■ **Task goal**: Return each line of the data below exactly, omitting any pictures.

■ **Given information**:
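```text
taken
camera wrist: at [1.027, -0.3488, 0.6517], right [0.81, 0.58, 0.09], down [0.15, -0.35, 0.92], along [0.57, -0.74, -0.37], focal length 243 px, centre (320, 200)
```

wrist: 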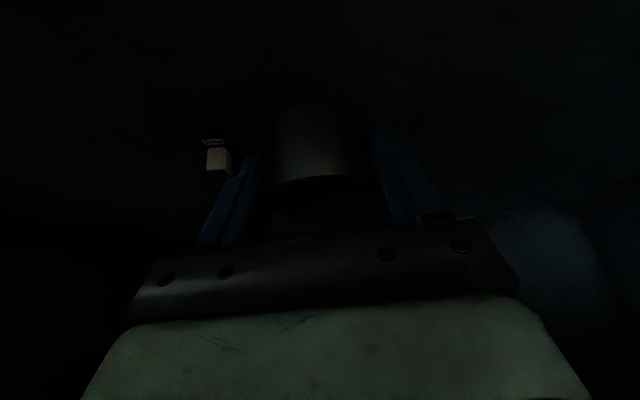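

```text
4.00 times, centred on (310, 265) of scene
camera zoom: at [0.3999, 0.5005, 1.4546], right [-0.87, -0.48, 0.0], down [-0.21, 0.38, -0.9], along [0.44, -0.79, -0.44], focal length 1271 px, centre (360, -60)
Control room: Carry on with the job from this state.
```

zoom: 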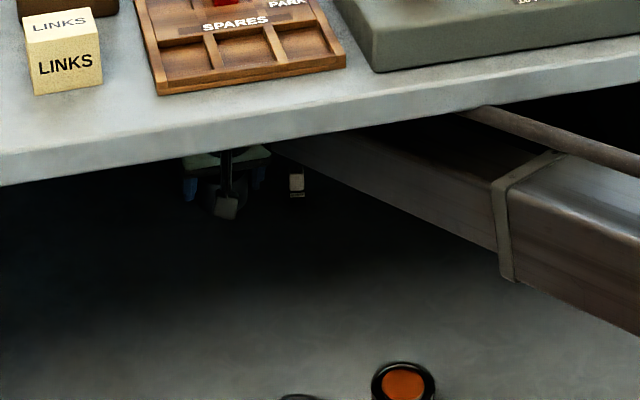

■ **Answer to this exercise**:
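```text
taken
camera wrist: at [1.027, -0.3488, 0.6517], right [0.81, 0.58, 0.09], down [0.15, -0.35, 0.92], along [0.57, -0.74, -0.37], focal length 243 px, centre (320, 200)
```

wrist: 

```text
4.00 times, centred on (310, 265) of scene
camera zoom: at [0.3999, 0.5005, 1.4546], right [-0.87, -0.48, 0.0], down [-0.21, 0.38, -0.9], along [0.44, -0.79, -0.44], focal length 1271 px, centre (360, -60)
Control room: Carry on with the job from this state.
```

zoom: 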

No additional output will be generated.